- _Data excerpt_

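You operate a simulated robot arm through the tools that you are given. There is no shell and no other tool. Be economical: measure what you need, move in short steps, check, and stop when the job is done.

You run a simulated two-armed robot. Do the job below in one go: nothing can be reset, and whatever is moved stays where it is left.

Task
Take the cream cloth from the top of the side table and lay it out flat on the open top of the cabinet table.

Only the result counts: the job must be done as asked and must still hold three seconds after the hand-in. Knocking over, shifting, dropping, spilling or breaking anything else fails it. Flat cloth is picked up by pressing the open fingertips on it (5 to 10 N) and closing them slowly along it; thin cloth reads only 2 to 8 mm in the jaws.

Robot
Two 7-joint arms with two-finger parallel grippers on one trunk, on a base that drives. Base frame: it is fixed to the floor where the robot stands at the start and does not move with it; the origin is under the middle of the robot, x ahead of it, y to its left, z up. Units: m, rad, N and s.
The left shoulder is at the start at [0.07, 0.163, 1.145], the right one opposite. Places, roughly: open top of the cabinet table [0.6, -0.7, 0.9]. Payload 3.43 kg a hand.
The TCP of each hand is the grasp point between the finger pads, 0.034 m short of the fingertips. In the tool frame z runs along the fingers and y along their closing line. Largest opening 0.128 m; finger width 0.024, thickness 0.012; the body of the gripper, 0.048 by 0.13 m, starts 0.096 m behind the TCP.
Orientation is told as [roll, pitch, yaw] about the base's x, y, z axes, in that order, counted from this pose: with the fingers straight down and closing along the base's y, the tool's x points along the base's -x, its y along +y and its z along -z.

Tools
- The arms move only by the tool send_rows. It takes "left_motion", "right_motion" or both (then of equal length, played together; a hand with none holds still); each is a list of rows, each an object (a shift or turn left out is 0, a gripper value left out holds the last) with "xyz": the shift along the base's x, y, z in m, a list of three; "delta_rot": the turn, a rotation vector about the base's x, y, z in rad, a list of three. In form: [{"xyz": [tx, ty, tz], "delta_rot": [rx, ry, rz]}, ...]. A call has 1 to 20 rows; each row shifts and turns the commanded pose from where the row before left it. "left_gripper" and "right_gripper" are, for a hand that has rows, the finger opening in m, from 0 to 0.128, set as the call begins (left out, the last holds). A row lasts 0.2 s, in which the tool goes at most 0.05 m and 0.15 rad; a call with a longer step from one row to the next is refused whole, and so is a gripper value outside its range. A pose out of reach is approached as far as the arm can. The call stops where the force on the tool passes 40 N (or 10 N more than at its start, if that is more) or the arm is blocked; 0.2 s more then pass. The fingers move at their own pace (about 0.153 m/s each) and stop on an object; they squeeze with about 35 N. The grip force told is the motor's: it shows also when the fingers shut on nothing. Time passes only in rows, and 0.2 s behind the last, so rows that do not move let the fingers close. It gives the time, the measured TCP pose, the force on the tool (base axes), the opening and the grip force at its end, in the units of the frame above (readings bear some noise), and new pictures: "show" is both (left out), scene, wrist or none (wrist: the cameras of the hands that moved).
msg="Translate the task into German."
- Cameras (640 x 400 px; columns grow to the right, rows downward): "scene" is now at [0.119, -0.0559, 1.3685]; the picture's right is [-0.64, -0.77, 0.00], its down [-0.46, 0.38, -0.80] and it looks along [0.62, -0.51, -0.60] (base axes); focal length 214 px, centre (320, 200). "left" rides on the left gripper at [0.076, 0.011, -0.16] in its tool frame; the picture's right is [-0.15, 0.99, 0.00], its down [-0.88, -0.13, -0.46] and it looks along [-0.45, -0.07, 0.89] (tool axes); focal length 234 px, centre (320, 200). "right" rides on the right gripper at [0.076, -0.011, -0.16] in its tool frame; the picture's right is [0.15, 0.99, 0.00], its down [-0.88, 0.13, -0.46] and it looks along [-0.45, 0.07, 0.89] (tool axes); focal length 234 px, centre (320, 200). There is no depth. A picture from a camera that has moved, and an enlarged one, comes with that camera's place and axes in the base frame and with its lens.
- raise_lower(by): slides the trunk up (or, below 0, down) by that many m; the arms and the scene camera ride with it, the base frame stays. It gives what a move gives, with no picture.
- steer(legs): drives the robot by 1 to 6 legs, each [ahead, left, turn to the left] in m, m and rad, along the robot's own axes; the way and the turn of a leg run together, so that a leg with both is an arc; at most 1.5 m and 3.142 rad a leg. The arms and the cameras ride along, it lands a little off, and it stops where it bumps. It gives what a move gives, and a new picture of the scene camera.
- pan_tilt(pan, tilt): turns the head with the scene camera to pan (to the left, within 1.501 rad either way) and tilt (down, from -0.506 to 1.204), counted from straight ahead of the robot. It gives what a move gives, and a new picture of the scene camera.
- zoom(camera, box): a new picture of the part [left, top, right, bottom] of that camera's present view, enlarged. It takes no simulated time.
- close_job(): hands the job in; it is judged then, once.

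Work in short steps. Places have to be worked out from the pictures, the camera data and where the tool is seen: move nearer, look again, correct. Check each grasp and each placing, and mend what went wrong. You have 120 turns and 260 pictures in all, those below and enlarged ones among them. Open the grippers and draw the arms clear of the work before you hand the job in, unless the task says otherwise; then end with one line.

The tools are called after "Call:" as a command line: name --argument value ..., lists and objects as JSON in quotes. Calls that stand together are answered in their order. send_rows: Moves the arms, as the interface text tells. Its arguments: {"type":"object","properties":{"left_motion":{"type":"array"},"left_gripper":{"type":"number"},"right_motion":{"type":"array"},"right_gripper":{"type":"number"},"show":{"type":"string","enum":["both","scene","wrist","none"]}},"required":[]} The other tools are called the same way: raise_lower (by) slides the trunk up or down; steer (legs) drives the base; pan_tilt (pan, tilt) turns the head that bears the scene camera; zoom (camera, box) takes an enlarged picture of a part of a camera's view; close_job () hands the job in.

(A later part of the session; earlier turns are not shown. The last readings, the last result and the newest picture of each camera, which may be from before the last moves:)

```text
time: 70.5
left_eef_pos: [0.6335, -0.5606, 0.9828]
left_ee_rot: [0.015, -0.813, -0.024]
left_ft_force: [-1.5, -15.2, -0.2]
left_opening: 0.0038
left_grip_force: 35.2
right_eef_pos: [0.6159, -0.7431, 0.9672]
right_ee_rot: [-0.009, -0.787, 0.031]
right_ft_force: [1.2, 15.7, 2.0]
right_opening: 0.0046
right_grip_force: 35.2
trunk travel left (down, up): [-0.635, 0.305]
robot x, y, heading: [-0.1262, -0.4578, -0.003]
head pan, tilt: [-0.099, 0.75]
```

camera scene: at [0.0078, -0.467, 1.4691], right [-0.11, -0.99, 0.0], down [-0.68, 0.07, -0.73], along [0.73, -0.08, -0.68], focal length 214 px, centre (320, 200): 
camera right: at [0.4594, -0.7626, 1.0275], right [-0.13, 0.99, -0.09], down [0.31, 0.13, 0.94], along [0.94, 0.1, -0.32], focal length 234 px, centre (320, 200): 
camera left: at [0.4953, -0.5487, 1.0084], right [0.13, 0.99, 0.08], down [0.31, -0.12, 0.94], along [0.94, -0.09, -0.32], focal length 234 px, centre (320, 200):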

- _Short problem_
Show the data once more, exactly as it was written. Use JSON: a list with one string for each line that is not empty.

- _Solved problem_
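[
  "You operate a simulated robot arm through the tools that you are given. There is no shell and no other tool. Be economical: measure what you need, move in short steps, check, and stop when the job is done.",
  "You run a simulated two-armed robot. Do the job below in one go: nothing can be reset, and whatever is moved stays where it is left.",
  "Task",
  "Take the cream cloth from the top of the side table and lay it out flat on the open top of the cabinet table.",
  "Only the result counts: the job must be done as asked and must still hold three seconds after the hand-in. Knocking over, shifting, dropping, spilling or breaking anything else fails it. Flat cloth is picked up by pressing the open fingertips on it (5 to 10 N) and closing them slowly along it; thin cloth reads only 2 to 8 mm in the jaws.",
  "Robot",
  "Two 7-joint arms with two-finger parallel grippers on one trunk, on a base that drives. Base frame: it is fixed to the floor where the robot stands at the start and does not move with it; the origin is under the middle of the robot, x ahead of it, y to its left, z up. Units: m, rad, N and s.",
  "The left shoulder is at the start at [0.07, 0.163, 1.145], the right one opposite. Places, roughly: open top of the cabinet table [0.6, -0.7, 0.9]. Payload 3.43 kg a hand.",
  "The TCP of each hand is the grasp point between the finger pads, 0.034 m short of the fingertips. In the tool frame z runs along the fingers and y along their closing line. Largest opening 0.128 m; finger width 0.024, thickness 0.012; the body of the gripper, 0.048 by 0.13 m, starts 0.096 m behind the TCP.",
  "Orientation is told as [roll, pitch, yaw] about the base's x, y, z axes, in that order, counted from this pose: with the fingers straight down and closing along the base's y, the tool's x points along the base's -x, its y along +y and its z along -z.",
  "Tools",
  "- The arms move only by the tool send_rows. It takes \"left_motion\", \"right_motion\" or both (then of equal length, played together; a hand with none holds still); each is a list of rows, each an object (a shift or turn left out is 0, a gripper value left out holds the last) with \"xyz\": the shift along the base's x, y, z in m, a list of three; \"delta_rot\": the turn, a rotation vector about the base's x, y, z in rad, a list of three. In form: [{\"xyz\": [tx, ty, tz], \"delta_rot\": [rx, ry, rz]}, ...]. A call has 1 to 20 rows; each row shifts and turns the commanded pose from where the row before left it. \"left_gripper\" and \"right_gripper\" are, for a hand that has rows, the finger opening in m, from 0 to 0.128, set as the call begins (left out, the last holds). A row lasts 0.2 s, in which the tool goes at most 0.05 m and 0.15 rad; a call with a longer step from one row to the next is refused whole, and so is a gripper value outside its range. A pose out of reach is approached as far as the arm can. The call stops where the force on the tool passes 40 N (or 10 N more than at its start, if that is more) or the arm is blocked; 0.2 s more then pass. The fingers move at their own pace (about 0.153 m/s each) and stop on an object; they squeeze with about 35 N. The grip force told is the motor's: it shows also when the fingers shut on nothing. Time passes only in rows, and 0.2 s behind the last, so rows that do not move let the fingers close. It gives the time, the measured TCP pose, the force on the tool (base axes), the opening and the grip force at its end, in the units of the frame above (readings bear some noise), and new pictures: \"show\" is both (left out), scene, wrist or none (wrist: the cameras of the hands that moved).",
  "msg=\"Translate the task into German.\"",
  "- Cameras (640 x 400 px; columns grow to the right, rows downward): \"scene\" is now at [0.119, -0.0559, 1.3685]; the picture's right is [-0.64, -0.77, 0.00], its down [-0.46, 0.38, -0.80] and it looks along [0.62, -0.51, -0.60] (base axes); focal length 214 px, centre (320, 200). \"left\" rides on the left gripper at [0.076, 0.011, -0.16] in its tool frame; the picture's right is [-0.15, 0.99, 0.00], its down [-0.88, -0.13, -0.46] and it looks along [-0.45, -0.07, 0.89] (tool axes); focal length 234 px, centre (320, 200). \"right\" rides on the right gripper at [0.076, -0.011, -0.16] in its tool frame; the picture's right is [0.15, 0.99, 0.00], its down [-0.88, 0.13, -0.46] and it looks along [-0.45, 0.07, 0.89] (tool axes); focal length 234 px, centre (320, 200). There is no depth. A picture from a camera that has moved, and an enlarged one, comes with that camera's place and axes in the base frame and with its lens.",
  "- raise_lower(by): slides the trunk up (or, below 0, down) by that many m; the arms and the scene camera ride with it, the base frame stays. It gives what a move gives, with no picture.",
  "- steer(legs): drives the robot by 1 to 6 legs, each [ahead, left, turn to the left] in m, m and rad, along the robot's own axes; the way and the turn of a leg run together, so that a leg with both is an arc; at most 1.5 m and 3.142 rad a leg. The arms and the cameras ride along, it lands a little off, and it stops where it bumps. It gives what a move gives, and a new picture of the scene camera.",
  "- pan_tilt(pan, tilt): turns the head with the scene camera to pan (to the left, within 1.501 rad either way) and tilt (down, from -0.506 to 1.204), counted from straight ahead of the robot. It gives what a move gives, and a new picture of the scene camera.",
  "- zoom(camera, box): a new picture of the part [left, top, right, bottom] of that camera's present view, enlarged. It takes no simulated time.",
  "- close_job(): hands the job in; it is judged then, once.",
  "Work in short steps. Places have to be worked out from the pictures, the camera data and where the tool is seen: move nearer, look again, correct. Check each grasp and each placing, and mend what went wrong. You have 120 turns and 260 pictures in all, those below and enlarged ones among them. Open the grippers and draw the arms clear of the work before you hand the job in, unless the task says otherwise; then end with one line.",
  "The tools are called after \"Call:\" as a command line: name --argument value ..., lists and objects as JSON in quotes. Calls that stand together are answered in their order. send_rows: Moves the arms, as the interface text tells. Its arguments: {\"type\":\"object\",\"properties\":{\"left_motion\":{\"type\":\"array\"},\"left_gripper\":{\"type\":\"number\"},\"right_motion\":{\"type\":\"array\"},\"right_gripper\":{\"type\":\"number\"},\"show\":{\"type\":\"string\",\"enum\":[\"both\",\"scene\",\"wrist\",\"none\"]}},\"required\":[]} The other tools are called the same way: raise_lower (by) slides the trunk up or down; steer (legs) drives the base; pan_tilt (pan, tilt) turns the head that bears the scene camera; zoom (camera, box) takes an enlarged picture of a part of a camera's view; close_job () hands the job in.",
  "(A later part of the session; earlier turns are not shown. The last readings, the last result and the newest picture of each camera, which may be from before the last moves:)",
  "```text",
  "time: 70.5",
  "left_eef_pos: [0.6335, -0.5606, 0.9828]",
  "left_ee_rot: [0.015, -0.813, -0.024]",
  "left_ft_force: [-1.5, -15.2, -0.2]",
  "left_opening: 0.0038",
  "left_grip_force: 35.2",
  "right_eef_pos: [0.6159, -0.7431, 0.9672]",
  "right_ee_rot: [-0.009, -0.787, 0.031]",
  "right_ft_force: [1.2, 15.7, 2.0]",
  "right_opening: 0.0046",
  "right_grip_force: 35.2",
  "trunk travel left (down, up): [-0.635, 0.305]",
  "robot x, y, heading: [-0.1262, -0.4578, -0.003]",
  "head pan, tilt: [-0.099, 0.75]",
  "```",
  "camera scene: at [0.0078, -0.467, 1.4691], right [-0.11, -0.99, 0.0], down [-0.68, 0.07, -0.73], along [0.73, -0.08, -0.68], focal length 214 px, centre (320, 200): ",
  "camera right: at [0.4594, -0.7626, 1.0275], right [-0.13, 0.99, -0.09], down [0.31, 0.13, 0.94], along [0.94, 0.1, -0.32], focal length 234 px, centre (320, 200): ",
  "camera left: at [0.4953, -0.5487, 1.0084], right [0.13, 0.99, 0.08], down [0.31, -0.12, 0.94], along [0.94, -0.09, -0.32], focal length 234 px, centre (320, 200):"
]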